-- BEGIN --

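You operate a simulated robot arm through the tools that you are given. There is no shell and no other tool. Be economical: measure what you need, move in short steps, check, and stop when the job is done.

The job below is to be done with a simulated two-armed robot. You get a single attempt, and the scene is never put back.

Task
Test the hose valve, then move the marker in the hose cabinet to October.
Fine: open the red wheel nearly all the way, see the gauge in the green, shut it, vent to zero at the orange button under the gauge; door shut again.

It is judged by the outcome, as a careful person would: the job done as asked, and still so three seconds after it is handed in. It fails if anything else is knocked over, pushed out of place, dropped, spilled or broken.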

-- END --

-- DIRECTIONS FOR THIS TASK --
From the listing above, pick out every line containing "robot".

-- EXERCISE ANSWER --
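You operate a simulated robot arm through the tools that you are given. There is no shell and no other tool. Be economical: measure what you need, move in short steps, check, and stop when the job is done.
The job below is to be done with a simulated two-armed robot. You get a single attempt, and the scene is never put back.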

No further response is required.